We believe the future of the Douro will be found in the production of quality Ports and wines, rather than competing on extremely low prices with other regions. Given our low yields and high costs of production, any other approach is simply not grounded in the reality of the Douro.

We believe in minimum intervention in the vineyard

The Douro is normally blessed with excellent growing conditions consisting of relatively high winter rainfall and long, hot summers. This means that vineyard treatments are very limited and far less than those needed in most other wine regions.
We do have to deal with normal threats such as mildew and oidium when they occur, but it is rare to have very damp April and May months, which is when the threat is most acute. Our biggest problem in recent years has been lack of rain, which has served to further lower our tiny yields, but has also reduced the need for vineyard treatments.
The result of this is that the intervention in our vineyards is very low compared to any other wine region. We farm 112 hectares of fully organic vineyard and all our other vineyards are managed under a certified 'minimum intervention protocol'.
Carefully controlled irrigation is clearly required in some areas of the Douro. We employ Deficit Irrigation, consisting of highly targeted watering in areas where the vines are at risk of extreme heat stress. We never irrigate to increase crop size as we believe the best grapes are produced by vines within the hydric-stress zone.
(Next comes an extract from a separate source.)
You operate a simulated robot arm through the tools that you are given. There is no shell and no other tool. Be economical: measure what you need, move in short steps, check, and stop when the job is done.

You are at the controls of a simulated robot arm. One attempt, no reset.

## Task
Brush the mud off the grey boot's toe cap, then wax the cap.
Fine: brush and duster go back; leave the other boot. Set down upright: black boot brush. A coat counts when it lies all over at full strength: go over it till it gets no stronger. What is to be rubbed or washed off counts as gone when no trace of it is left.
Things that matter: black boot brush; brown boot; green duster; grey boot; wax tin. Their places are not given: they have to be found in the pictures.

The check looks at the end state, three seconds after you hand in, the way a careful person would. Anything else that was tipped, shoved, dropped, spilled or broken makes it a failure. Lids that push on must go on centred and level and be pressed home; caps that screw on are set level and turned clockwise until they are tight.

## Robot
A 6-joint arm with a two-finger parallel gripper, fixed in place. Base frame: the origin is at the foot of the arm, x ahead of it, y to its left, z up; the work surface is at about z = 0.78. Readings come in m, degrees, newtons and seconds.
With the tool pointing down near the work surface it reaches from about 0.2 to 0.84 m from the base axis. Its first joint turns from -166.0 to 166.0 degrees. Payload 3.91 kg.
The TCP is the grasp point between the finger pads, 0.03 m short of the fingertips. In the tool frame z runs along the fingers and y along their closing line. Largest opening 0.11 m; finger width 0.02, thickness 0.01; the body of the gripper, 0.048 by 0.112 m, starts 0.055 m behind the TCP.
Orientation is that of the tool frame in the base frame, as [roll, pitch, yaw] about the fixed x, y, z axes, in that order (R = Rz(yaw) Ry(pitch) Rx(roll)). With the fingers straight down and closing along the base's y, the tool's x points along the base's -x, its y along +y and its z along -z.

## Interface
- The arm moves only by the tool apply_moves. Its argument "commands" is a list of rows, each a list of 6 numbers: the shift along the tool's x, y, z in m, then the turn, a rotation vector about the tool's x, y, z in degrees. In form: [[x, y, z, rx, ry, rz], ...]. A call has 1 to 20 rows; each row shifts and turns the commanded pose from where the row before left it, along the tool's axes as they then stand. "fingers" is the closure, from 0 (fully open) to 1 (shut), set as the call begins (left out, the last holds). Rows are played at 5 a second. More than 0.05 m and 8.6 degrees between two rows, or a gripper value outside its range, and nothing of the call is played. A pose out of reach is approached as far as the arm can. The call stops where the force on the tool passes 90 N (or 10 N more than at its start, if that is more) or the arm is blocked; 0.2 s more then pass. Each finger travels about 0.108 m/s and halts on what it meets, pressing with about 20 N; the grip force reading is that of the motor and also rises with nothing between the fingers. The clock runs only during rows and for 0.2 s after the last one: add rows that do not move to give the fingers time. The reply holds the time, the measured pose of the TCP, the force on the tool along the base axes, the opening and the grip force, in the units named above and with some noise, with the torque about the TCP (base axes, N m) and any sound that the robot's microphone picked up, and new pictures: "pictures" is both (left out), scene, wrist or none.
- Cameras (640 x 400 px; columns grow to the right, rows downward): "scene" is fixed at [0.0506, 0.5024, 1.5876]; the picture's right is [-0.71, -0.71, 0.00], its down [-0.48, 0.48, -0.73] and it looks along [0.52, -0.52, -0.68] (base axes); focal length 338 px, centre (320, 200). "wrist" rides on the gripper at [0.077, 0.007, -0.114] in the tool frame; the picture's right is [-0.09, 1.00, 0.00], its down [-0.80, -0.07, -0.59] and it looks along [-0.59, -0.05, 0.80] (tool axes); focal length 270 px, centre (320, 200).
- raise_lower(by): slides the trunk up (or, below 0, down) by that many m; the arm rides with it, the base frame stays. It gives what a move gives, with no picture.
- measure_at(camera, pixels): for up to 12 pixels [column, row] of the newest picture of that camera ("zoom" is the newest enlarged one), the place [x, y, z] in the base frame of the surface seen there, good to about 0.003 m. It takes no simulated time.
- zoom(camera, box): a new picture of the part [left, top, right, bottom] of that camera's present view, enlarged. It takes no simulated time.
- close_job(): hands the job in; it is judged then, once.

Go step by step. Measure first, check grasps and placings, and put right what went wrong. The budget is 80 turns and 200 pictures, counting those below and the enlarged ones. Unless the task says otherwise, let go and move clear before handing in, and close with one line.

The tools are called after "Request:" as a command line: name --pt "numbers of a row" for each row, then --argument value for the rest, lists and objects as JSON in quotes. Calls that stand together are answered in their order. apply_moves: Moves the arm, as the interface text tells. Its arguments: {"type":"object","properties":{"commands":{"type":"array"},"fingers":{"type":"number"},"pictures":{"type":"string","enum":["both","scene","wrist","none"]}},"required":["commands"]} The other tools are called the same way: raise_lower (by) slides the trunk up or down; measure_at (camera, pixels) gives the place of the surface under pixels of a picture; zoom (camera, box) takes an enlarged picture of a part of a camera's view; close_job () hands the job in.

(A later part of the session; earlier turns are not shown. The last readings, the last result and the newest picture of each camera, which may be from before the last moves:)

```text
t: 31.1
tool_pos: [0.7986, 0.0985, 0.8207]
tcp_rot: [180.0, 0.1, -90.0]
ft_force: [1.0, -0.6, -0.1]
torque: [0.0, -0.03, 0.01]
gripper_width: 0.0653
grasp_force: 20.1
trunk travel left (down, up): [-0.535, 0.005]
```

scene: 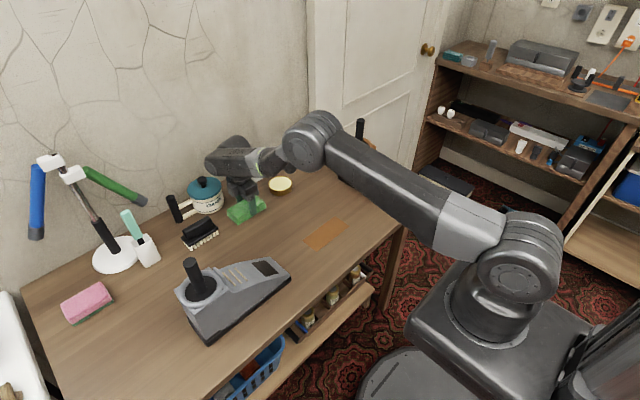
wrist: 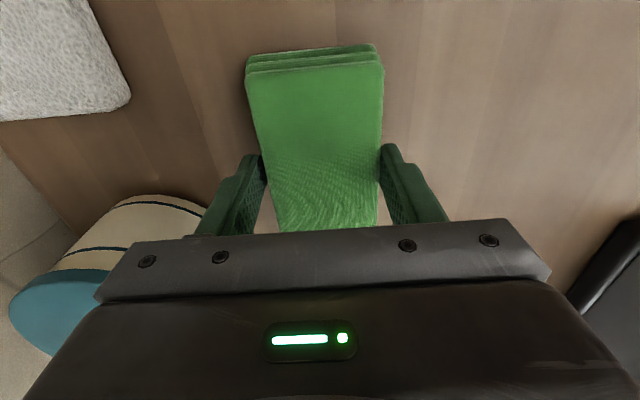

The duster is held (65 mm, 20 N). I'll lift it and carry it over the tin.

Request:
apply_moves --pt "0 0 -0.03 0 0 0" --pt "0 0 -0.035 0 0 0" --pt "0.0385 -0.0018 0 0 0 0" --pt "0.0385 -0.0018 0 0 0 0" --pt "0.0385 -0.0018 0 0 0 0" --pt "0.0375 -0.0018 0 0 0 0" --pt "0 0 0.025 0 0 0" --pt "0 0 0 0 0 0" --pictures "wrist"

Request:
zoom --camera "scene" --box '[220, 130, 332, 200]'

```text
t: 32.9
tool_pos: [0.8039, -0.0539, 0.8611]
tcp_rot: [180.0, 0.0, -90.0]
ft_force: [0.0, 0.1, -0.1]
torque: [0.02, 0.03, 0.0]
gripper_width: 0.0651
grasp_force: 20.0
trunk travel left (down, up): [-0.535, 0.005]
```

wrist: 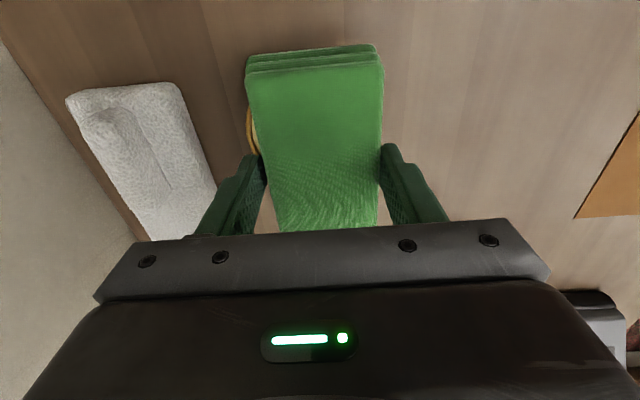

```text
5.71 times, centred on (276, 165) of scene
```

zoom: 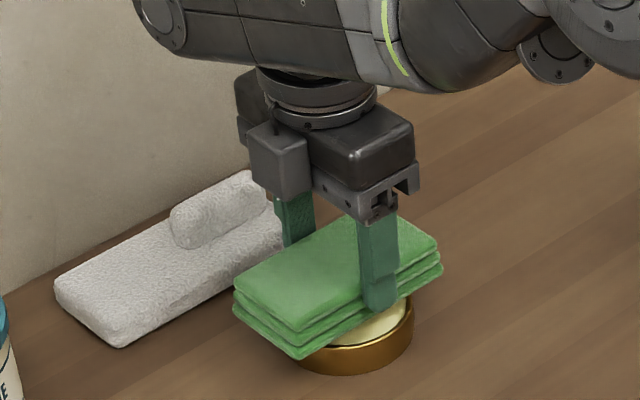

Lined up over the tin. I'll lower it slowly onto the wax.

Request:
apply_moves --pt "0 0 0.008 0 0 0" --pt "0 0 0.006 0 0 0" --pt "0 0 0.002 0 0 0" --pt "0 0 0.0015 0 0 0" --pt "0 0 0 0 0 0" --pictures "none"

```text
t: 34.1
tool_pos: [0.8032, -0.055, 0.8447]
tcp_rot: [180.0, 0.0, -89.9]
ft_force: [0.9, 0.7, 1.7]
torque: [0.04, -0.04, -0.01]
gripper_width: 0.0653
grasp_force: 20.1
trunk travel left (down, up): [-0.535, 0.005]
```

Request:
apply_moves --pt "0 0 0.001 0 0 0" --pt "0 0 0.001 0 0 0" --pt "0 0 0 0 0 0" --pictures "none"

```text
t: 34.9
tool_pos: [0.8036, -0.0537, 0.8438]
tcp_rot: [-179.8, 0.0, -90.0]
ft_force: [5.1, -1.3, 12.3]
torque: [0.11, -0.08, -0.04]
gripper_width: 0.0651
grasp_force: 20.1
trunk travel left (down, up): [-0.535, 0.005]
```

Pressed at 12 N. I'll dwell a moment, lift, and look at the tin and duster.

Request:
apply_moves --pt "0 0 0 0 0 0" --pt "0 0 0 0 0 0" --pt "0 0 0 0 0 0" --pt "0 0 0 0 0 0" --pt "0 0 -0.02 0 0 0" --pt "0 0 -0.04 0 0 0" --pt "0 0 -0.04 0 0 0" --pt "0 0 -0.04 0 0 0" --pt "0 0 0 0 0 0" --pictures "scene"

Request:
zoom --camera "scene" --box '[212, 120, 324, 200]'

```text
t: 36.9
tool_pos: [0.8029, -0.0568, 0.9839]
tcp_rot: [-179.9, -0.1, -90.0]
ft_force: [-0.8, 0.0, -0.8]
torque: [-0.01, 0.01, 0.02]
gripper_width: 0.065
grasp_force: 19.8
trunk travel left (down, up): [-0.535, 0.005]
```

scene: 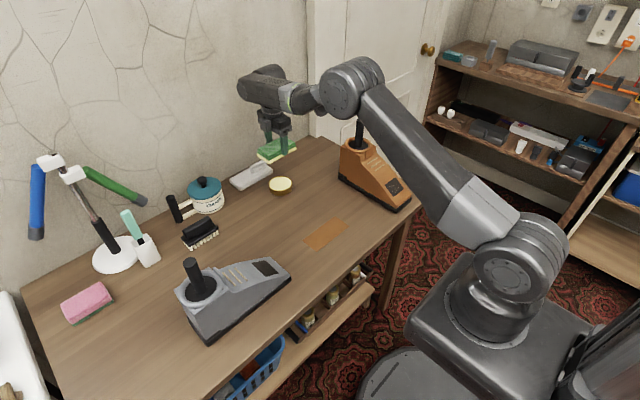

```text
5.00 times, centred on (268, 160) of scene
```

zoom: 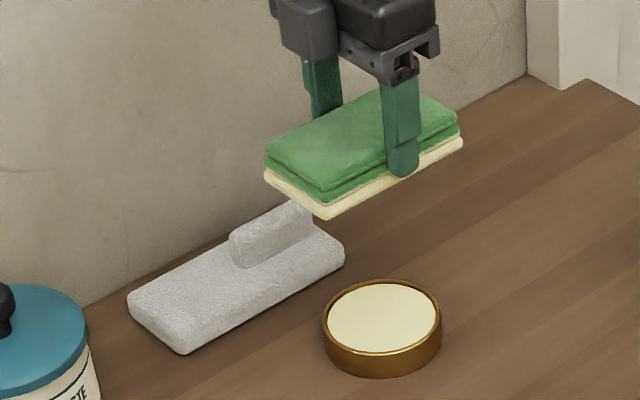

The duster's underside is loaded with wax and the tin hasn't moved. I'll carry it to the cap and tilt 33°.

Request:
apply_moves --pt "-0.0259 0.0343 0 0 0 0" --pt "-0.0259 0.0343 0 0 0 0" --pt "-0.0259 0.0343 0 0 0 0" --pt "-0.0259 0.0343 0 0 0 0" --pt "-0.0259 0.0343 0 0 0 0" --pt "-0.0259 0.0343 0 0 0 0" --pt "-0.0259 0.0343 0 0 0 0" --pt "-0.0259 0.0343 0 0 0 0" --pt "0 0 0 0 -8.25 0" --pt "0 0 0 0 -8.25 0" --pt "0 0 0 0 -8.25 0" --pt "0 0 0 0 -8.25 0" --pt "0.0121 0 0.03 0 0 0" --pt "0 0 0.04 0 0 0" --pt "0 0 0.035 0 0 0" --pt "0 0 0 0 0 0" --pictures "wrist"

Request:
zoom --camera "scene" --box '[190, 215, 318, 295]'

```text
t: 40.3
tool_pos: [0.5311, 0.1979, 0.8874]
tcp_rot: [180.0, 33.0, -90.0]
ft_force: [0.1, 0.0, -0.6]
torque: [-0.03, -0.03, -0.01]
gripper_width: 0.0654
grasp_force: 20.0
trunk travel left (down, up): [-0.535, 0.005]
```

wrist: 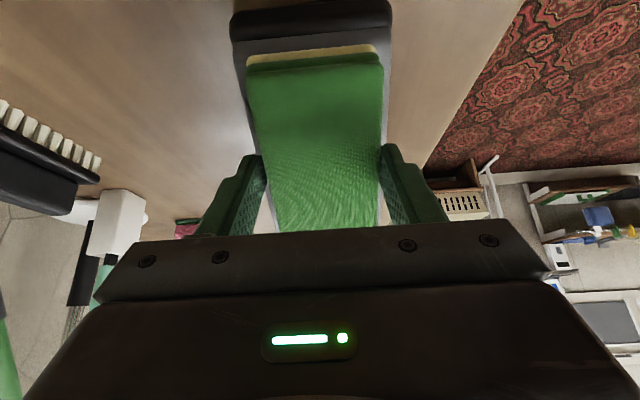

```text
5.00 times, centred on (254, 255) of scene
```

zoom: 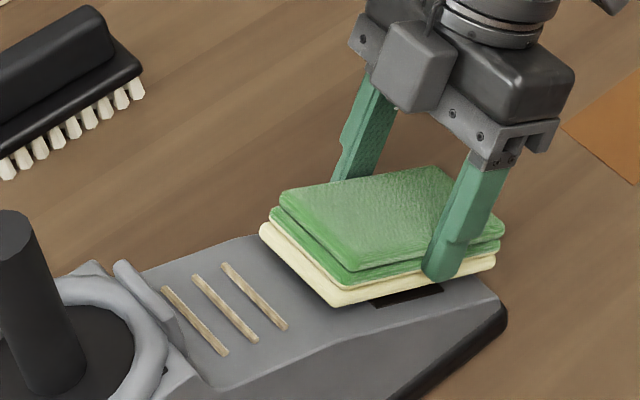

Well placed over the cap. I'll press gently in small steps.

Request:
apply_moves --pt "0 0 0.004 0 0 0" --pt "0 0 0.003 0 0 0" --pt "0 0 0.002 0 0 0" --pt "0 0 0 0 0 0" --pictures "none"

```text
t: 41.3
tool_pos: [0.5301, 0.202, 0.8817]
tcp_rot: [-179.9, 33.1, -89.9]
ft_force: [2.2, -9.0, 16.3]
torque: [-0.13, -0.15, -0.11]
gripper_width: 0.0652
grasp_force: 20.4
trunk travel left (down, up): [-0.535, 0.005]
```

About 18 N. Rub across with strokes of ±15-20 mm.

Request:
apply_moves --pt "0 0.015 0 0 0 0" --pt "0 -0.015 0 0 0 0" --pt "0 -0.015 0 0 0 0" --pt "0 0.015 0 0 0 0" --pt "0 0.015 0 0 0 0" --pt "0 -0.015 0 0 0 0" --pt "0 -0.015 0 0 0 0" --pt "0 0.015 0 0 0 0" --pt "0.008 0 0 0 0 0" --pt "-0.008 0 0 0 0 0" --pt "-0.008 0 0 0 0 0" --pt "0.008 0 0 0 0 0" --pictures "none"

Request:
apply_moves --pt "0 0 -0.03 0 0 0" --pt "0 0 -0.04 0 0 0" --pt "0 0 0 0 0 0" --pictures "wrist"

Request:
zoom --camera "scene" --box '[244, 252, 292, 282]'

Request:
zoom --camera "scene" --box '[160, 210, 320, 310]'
We believe in minimum intervention in the winery

Our winemaking processes are designed to allow our grapes to reflect their natural qualities and the terroir of the vineyard.
In our small specialist wineries we use Delta Oscillys destemmer machines which operate with a swinging motion to gently separate grapes from stems, avoiding unnecessary damage. These machines are very effective at rejecting excessively raisined or damaged fruit. 
Our Douro DOC winery has no pumping from grape reception and sorting to the fermenter as these tubes can negatively affect quality. We use small containers and overhead gantries to lift the grapes to the top of the fermenting tanks. The grapes are only then crushed as they fall into the tanks.
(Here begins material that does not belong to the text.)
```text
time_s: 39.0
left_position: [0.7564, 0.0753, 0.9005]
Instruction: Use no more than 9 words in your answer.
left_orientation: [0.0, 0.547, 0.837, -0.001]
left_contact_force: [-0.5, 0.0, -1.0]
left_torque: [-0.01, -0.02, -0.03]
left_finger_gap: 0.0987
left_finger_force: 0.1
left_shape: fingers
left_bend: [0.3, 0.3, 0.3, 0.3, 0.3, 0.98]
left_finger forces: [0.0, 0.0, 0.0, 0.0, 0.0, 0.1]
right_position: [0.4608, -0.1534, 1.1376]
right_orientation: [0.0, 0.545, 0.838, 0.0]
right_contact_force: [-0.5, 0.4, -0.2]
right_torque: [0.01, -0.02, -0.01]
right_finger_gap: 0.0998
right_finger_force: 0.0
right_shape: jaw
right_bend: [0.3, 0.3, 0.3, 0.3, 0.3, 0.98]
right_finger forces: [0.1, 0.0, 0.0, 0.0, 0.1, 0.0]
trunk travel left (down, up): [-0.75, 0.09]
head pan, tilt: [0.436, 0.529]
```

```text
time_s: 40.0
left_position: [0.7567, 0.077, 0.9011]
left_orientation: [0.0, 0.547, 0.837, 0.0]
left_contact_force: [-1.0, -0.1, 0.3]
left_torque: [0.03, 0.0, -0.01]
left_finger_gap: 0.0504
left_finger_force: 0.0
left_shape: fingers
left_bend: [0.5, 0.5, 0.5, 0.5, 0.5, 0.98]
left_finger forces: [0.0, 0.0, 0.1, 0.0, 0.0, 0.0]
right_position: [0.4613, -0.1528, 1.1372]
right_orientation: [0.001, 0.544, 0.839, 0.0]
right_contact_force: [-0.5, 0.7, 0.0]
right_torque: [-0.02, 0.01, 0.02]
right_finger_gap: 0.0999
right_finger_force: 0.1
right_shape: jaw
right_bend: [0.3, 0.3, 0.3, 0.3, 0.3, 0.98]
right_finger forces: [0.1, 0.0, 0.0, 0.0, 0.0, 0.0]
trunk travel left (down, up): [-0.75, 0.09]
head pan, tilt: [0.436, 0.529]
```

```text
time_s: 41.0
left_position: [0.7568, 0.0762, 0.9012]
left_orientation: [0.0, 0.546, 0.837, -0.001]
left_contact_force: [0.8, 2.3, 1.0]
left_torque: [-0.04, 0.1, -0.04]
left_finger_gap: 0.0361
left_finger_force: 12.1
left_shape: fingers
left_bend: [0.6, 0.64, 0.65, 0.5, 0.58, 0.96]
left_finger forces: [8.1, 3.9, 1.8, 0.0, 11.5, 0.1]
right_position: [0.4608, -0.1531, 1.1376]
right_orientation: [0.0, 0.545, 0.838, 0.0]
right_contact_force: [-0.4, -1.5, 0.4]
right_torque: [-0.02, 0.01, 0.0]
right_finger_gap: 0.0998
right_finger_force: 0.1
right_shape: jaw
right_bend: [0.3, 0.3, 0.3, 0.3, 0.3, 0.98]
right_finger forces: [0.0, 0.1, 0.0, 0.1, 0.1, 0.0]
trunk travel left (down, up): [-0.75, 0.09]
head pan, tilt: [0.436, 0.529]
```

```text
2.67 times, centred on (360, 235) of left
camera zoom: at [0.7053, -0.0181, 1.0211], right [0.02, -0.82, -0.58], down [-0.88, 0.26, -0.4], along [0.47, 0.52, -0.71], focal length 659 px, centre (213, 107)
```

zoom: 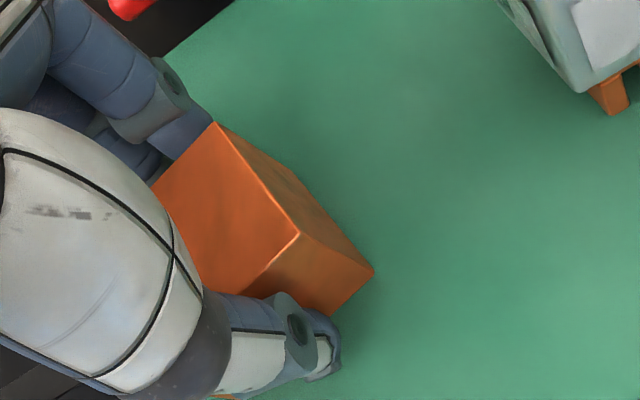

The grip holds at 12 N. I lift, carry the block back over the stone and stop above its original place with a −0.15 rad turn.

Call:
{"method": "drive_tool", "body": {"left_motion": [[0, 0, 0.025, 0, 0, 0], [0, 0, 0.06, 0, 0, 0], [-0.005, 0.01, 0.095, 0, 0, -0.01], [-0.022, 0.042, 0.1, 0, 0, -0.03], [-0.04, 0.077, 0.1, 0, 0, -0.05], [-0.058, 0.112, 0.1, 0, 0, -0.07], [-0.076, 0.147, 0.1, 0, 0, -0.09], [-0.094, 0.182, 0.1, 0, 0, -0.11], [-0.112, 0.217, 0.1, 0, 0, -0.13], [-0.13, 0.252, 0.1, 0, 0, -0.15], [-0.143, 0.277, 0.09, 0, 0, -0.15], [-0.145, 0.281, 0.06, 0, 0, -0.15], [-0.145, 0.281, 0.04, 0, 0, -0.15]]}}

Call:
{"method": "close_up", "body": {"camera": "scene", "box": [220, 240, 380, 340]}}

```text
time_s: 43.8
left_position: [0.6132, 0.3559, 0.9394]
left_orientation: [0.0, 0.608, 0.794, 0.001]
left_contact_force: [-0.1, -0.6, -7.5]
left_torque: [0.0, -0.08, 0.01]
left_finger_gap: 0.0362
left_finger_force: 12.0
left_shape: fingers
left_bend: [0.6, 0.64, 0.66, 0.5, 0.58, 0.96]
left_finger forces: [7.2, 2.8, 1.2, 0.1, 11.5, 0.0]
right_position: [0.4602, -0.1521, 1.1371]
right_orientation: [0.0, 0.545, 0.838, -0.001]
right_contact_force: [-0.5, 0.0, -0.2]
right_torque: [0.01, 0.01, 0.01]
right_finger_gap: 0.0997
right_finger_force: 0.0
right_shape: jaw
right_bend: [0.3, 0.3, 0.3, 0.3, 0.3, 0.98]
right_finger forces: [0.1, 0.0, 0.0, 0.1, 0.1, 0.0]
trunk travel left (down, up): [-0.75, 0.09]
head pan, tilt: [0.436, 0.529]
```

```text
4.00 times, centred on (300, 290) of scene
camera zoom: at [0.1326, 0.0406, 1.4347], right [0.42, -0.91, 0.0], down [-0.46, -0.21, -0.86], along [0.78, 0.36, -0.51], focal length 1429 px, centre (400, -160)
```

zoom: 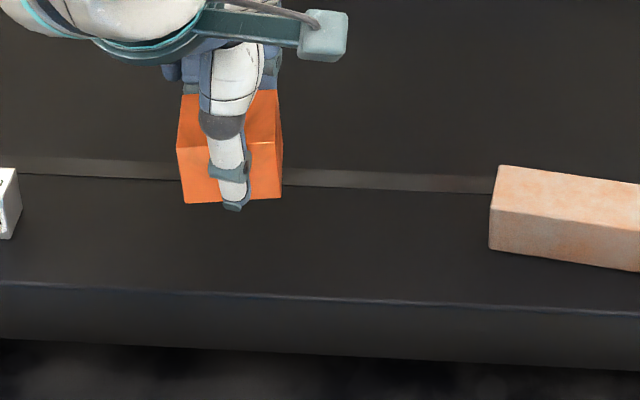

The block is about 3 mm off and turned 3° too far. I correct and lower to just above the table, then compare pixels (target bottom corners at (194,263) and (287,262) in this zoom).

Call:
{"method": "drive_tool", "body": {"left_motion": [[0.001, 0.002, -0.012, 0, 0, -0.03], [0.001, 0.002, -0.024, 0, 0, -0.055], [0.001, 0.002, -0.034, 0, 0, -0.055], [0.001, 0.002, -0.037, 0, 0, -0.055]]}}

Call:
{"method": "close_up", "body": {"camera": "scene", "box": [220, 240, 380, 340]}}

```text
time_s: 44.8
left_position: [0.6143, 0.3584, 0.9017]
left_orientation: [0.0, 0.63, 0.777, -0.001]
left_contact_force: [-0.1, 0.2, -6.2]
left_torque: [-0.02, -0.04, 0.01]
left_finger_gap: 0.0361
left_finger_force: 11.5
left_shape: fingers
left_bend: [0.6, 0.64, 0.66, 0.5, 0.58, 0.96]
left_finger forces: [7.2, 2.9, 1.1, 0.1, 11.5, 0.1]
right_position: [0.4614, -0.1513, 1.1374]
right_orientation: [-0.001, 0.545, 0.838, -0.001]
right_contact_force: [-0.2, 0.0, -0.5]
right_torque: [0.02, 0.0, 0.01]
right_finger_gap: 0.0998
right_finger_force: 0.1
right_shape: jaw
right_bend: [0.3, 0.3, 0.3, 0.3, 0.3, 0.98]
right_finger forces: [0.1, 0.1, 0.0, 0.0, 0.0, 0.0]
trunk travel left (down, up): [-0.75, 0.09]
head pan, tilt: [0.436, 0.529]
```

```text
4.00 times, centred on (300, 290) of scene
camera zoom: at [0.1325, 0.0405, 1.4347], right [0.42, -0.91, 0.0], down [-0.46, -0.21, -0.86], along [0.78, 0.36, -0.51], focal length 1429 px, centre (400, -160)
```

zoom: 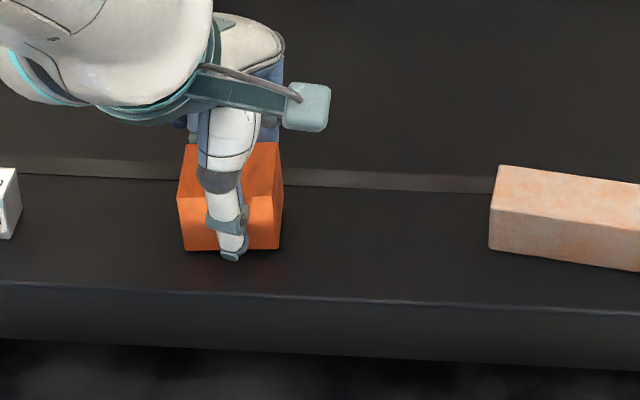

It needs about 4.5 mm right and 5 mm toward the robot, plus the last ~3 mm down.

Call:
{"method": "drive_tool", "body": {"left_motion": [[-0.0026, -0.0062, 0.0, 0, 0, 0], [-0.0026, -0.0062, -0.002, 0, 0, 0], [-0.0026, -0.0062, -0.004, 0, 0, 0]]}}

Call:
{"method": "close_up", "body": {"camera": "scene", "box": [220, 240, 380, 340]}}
We believe in planting our own vines and growing our own grapes for our top wines

This may seem an obvious comment, but the Douro has 22,000 farmers and most wine and Port in the Douro is made with purchased grapes. We are firmly embedded in the fabric of the region and we buy grapes from many farmers with whom we have long-standing relationships.
However we also believe that guaranteeing the supply of top quality grapes depends on owning and managing our own vineyards. As a result we systematically reinvest a significant percentage of our company’s profits in buying and planting vineyards. Today we are the leading vineyard owners in the Douro, with a collection of 26 Quintas in prime positions throughout the valley.
We believe that farming our own vineyards - understanding the terroir and the impact of each year's conditions on the grapes - is a critical ingredient in the production of great wines and Ports.